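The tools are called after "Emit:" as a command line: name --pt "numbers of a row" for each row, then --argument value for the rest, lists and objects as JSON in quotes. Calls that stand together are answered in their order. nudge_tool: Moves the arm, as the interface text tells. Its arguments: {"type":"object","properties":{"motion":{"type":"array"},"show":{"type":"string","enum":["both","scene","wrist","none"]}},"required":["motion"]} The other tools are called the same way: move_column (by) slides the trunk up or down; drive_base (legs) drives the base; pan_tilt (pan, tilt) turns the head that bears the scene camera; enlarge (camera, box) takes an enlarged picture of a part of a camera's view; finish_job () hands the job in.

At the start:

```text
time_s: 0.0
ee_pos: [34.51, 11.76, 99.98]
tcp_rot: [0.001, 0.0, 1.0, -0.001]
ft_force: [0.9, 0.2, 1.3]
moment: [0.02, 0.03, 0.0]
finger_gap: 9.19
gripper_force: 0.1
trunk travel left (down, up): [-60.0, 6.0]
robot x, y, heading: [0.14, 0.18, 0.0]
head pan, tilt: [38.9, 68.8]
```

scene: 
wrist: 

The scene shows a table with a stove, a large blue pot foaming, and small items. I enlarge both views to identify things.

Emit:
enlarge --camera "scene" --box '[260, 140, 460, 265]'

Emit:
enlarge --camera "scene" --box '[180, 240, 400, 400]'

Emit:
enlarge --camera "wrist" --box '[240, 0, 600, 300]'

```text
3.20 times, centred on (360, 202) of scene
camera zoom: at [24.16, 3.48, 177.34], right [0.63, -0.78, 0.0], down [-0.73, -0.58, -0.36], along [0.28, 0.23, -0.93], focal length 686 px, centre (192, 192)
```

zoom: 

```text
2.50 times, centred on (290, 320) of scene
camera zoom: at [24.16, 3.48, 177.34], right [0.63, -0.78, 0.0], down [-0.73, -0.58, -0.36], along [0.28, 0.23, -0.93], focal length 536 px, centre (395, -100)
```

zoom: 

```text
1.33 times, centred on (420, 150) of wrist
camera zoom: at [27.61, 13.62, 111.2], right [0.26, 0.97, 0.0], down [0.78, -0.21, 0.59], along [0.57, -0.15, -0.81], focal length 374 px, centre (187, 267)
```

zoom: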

● **To be done**: Reproduce every line of the material above exactly.

● **Solution**:
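The tools are called after "Emit:" as a command line: name --pt "numbers of a row" for each row, then --argument value for the rest, lists and objects as JSON in quotes. Calls that stand together are answered in their order. nudge_tool: Moves the arm, as the interface text tells. Its arguments: {"type":"object","properties":{"motion":{"type":"array"},"show":{"type":"string","enum":["both","scene","wrist","none"]}},"required":["motion"]} The other tools are called the same way: move_column (by) slides the trunk up or down; drive_base (legs) drives the base; pan_tilt (pan, tilt) turns the head that bears the scene camera; enlarge (camera, box) takes an enlarged picture of a part of a camera's view; finish_job () hands the job in.

At the start:

```text
time_s: 0.0
ee_pos: [34.51, 11.76, 99.98]
tcp_rot: [0.001, 0.0, 1.0, -0.001]
ft_force: [0.9, 0.2, 1.3]
moment: [0.02, 0.03, 0.0]
finger_gap: 9.19
gripper_force: 0.1
trunk travel left (down, up): [-60.0, 6.0]
robot x, y, heading: [0.14, 0.18, 0.0]
head pan, tilt: [38.9, 68.8]
```

scene: 
wrist: 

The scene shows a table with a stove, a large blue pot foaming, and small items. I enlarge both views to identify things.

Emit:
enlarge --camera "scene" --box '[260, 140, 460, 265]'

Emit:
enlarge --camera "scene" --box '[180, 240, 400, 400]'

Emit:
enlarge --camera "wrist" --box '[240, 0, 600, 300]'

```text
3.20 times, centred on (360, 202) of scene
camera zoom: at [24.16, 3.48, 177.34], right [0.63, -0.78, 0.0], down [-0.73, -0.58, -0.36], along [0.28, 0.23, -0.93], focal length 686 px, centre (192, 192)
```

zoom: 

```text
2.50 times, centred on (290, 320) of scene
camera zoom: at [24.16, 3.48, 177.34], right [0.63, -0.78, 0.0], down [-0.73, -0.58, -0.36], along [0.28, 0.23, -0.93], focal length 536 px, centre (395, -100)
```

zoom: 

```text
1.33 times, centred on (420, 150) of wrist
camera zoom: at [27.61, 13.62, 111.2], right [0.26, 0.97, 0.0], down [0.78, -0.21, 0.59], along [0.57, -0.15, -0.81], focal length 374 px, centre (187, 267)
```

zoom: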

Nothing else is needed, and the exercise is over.